100 year Anniversary  1969
(Authentic Reproduction)




There was a time when Duke University football was relevant and juxtaposing the words  “Duke” and “football” did not bring smirks to the faces of even the casual football fan. The balance between academic excellence and the ability to play competitive football has been a decades long exercise at the hallowed university and as recently as the early 1960’s, they did it quite well. Head Coach Bill Murray’s 93-51-9 record that was achieved from 1951 through 1965 included major bowl games against major opponents, many All American selections, and established the Blue Devils as a tough stop on anyone’s annual schedule. Even towards the end of Murray’s reign when the severe academic requirements of Duke dropped them to a break-even team mired in the middle of the Atlantic Coast Conference pack, expectations for success remained. Tom Harp was the man who took over for Murray, no easy task but he had a reputation for teaching and coaching that was exemplary and a resume to match. He was successful at the fabled Massillon Washington High School in Ohio and as the offensive coordinator at Army under Earl “Red” Blaik. He produced Gary Wood and Pete Gogolak as the head coach at Cornell and proved that an institute of higher education could emphasize the latter part of that description and still play rugged football. Duke remained a tough opponent and was usually respectable on any given Saturday. After Harp’s squad went 4-6 in 1968 with a serviceable defense led by All ACC middle linebacker Dick Biddle, hope was high for the 1969 season with exceptional quarterback Leo Hart and receivers Wes Chesson and Marcel Courtillet returning. The expectations of terrific offense were met as the 1969 Blue Devils played well, with Hart, who doubled as a pitcher on the baseball team, the centerpiece. He led the ACC in passing with 1642 yards even though his touchdown pass production dropped from 1968’s eleven to only five in ’69. He set five ACC records and eleven school marks and when his eligibility was over after the 1970 season, he had a boatload of Duke records. Chesson and Courtillet had the opportunity to catch Hart’s passes, putting them in the limelight, more so than ball carriers Bob Swirko and Phil Asack.

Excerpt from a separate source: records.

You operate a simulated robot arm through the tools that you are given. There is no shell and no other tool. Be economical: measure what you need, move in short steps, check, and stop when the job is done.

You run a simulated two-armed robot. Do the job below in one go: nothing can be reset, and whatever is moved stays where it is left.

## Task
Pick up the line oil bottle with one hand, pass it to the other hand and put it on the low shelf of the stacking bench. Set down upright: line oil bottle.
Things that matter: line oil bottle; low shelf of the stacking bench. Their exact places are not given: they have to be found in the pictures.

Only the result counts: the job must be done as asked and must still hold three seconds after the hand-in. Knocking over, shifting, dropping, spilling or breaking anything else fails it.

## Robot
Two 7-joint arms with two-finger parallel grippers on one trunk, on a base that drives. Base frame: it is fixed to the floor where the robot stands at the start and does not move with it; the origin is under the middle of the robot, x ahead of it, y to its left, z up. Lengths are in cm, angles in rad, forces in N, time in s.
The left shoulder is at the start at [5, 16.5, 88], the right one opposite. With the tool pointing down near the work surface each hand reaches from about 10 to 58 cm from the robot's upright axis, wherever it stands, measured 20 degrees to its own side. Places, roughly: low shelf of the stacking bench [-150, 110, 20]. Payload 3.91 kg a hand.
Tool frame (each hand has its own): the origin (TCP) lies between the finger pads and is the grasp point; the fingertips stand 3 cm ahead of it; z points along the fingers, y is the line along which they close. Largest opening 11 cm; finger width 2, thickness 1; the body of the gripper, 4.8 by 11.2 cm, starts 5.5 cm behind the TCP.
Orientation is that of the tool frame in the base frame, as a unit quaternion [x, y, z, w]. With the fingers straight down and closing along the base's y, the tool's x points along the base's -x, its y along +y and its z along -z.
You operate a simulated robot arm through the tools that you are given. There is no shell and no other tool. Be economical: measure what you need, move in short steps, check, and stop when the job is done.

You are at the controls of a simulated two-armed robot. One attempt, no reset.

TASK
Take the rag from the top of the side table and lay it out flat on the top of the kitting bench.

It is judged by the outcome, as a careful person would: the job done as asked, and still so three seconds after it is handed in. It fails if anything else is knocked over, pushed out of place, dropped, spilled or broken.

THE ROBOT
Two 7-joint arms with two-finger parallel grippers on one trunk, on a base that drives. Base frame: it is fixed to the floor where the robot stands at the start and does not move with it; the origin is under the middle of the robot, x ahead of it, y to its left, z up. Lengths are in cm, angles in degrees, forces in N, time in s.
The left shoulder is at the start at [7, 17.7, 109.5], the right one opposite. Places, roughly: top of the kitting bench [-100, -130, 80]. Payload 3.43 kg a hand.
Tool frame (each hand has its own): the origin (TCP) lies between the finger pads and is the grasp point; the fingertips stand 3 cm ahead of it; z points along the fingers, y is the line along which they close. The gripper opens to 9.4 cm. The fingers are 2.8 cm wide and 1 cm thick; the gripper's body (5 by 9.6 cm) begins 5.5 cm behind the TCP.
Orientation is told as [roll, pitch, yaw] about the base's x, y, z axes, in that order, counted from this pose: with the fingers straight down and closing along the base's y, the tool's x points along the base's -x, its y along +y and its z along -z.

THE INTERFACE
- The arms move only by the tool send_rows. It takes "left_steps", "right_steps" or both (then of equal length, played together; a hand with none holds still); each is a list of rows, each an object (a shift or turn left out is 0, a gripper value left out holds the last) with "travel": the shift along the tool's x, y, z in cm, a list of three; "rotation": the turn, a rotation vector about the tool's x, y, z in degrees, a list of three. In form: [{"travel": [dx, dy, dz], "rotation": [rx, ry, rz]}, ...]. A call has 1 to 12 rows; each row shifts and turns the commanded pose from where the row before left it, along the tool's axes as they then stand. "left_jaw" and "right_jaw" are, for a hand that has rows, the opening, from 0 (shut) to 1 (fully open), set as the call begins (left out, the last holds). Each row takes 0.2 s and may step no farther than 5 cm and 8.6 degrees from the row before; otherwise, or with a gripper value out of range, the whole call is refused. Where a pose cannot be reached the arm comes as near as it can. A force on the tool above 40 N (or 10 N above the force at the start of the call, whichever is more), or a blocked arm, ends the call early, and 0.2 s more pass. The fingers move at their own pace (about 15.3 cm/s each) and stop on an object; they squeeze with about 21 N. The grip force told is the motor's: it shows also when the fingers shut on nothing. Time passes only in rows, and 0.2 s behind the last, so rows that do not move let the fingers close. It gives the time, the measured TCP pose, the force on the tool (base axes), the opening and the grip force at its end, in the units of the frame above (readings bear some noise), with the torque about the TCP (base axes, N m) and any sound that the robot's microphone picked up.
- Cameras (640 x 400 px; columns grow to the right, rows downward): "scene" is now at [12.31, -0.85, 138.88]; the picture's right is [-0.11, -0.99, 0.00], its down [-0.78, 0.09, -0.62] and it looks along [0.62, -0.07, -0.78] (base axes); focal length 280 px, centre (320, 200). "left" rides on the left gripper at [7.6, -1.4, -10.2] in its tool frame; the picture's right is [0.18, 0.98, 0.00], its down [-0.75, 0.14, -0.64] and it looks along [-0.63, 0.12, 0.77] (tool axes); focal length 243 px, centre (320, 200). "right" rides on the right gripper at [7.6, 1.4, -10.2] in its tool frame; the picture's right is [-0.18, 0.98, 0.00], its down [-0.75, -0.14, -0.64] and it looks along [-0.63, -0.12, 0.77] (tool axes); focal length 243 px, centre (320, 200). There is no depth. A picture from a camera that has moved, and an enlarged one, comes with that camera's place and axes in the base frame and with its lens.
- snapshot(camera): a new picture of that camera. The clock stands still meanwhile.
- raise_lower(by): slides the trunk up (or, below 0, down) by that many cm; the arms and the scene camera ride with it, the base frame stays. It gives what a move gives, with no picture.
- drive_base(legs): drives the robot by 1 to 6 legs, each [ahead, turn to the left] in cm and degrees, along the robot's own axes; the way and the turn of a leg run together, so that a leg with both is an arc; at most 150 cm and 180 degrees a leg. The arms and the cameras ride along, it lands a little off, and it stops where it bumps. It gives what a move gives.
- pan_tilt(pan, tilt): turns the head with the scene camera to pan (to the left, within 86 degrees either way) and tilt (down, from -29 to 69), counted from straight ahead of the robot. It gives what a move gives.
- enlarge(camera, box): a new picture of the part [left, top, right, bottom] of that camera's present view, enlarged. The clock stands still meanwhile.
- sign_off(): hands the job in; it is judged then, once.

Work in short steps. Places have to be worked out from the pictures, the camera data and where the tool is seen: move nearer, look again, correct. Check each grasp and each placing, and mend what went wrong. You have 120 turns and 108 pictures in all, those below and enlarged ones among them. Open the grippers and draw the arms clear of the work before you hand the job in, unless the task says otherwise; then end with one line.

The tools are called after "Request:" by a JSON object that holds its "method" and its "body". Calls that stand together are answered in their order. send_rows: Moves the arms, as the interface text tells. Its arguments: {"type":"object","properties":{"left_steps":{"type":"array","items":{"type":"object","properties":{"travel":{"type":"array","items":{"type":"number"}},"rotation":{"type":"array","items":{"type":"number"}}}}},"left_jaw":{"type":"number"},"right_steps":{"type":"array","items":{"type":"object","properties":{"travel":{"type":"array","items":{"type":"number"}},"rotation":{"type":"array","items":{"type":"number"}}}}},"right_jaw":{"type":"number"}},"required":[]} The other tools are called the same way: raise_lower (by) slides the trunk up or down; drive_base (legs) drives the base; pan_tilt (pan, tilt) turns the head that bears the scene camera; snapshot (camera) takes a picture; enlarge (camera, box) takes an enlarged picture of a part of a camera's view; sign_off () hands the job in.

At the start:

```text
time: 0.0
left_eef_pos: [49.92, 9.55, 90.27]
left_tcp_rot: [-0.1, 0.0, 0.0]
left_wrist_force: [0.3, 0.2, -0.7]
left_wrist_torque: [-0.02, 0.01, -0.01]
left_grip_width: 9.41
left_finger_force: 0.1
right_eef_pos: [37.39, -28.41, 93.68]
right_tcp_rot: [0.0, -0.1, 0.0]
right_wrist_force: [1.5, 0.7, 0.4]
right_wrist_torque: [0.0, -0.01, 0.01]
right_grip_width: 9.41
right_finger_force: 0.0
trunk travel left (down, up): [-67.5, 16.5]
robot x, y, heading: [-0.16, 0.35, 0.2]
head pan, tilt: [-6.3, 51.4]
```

Unfortunately, the rock of the defense, Biddle, was injured in the opening game against South Carolina and lost for the season. This effectively scuttled any defensive effort and opponents averaged over 400 yards of offense per game despite the efforts of All ACC cornerback Ernie Jackson. The Blue Devils finished in the middle of the ACC jumble, 3-3-1 with an overall record of 3-6-1. Hart lasted a few seasons with the Falcons and Bills as well as spending time with the Chicago Fire of the WFL. Before utilizing their superb Duke education in the real world Hart’s favorite receivers had a chance to enjoy a bit more football. Courtillet played for Roanoke of the Atlantic Coast Football League and Chesson lasted in the NFL for four seasons, sharing time with Hart at Atlanta and then moving to the Eagles for two seasons. Coach Harp left Duke after the 1970 season and became the head man at Indiana State University. His stepson, Cam Cameron, was one of the state’s best athletes and played football and basketball for Indiana University before becoming one of the most respected offensive minds in the game, a long time NFL coordinator and the head coach for both the Indiana University Hoosiers and the Miami Dophins. Duke football since the 1960’s, has suffered a disastrous downward trend and except for two winning seasons in the late 1980’s under Steve Spurrier, there has been little good news. However, if one looks at the beautiful helmets the Blue Devils wore in 1969, not only will it bring back memories of brighter football days but they will also observe one of the more attractive helmets of the era. The white shell was adorned with an outlined Blue Devil head on the right side and the anniversary decal celebrating the 100th year of college football on the left side. Blue award stars were placed on the front of the helmet and a small devil’s pitchfork completed a simple, yet elegant and unique head piece from the last days when Duke could brag a bit about its football team as well as its basketball squad.